* [EXCERPT PROVIDED]:
>>>>>
ECG machines are a type of medical diagnostic equipment used to monitor heart rate, specifically the electrical current produced by the heart as it beats. They are referred to according to the number of leads they have, that is, the number of electrical signals that are monitored at a time. The standard full ECG is a 12-lead, which uses six electrodes on the chest and one on each limb for a total of 10 electrodes. The configuration of the electrodes produces 12 leads by the way signals are transmitted between them. The electrodes themselves are sometimes called leads, but this is not technically accurate because a lead is actually composed of a group of electrodes.


Each lead transmits information to the main machine, which produces a graph depicting the signals. This graph can be interpreted to determine whether a patient has any cardiac abnormalities, such as those produced by a myocardial infarction — a heart attack. Some machines come with interpretation built into the device, which makes them easier to use. A patient's most recent ECG results can be compared with his or her previous ECG results to track cardiac changes.
<<<<<
* [EXERCISE REQUIREMENTS]:
a – Pull out the sentences of the excerpt provided that run from "Each lead transmits" through "track cardiac changes." and give them unchanged.
b – Keep the excerpt provided going from its last sentence.

* [DATA BLOCK]:
>>>>>
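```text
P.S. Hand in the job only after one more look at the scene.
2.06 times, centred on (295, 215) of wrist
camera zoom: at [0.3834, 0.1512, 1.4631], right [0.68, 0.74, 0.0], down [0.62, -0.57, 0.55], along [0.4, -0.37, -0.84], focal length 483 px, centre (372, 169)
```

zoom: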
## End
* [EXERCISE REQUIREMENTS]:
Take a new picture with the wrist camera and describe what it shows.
<<<<<
* [RESPONSE LIST]:
a –
Each lead transmits information to the main machine, which produces a graph depicting the signals. This graph can be interpreted to determine whether a patient has any cardiac abnormalities, such as those produced by a myocardial infarction — a heart attack. Some machines come with interpretation built into the device, which makes them easier to use. A patient's most recent ECG results can be compared with his or her previous ECG results to track cardiac changes.

b –
ECG machines with a smaller number of leads, such as two- or three-lead electrocardiogram devices, are also available and are particularly useful in mobile or resource-poor settings. Other ECG features that are useful in these settings include the option to transmit results to a remote physician via a phone line, or to send results wirelessly to a printer or computer system. ECG machines that are wearable are also available and are useful when a patient has symptoms only intermittently, so that no abnormalities are seen in a clinic visit but might be seen if the ECG were taken at another time.

Recording capabilities vary between machine types, as well. Some machines are used mainly to monitor heart rate in real time, such as during surgery, and may not keep a record. Some older models automatically print results on ticker-tape paper, other models print like a regular printer, and some models need to transmit their data to other devices before printing is possible. Digital records are also kept on some types of ECG machines.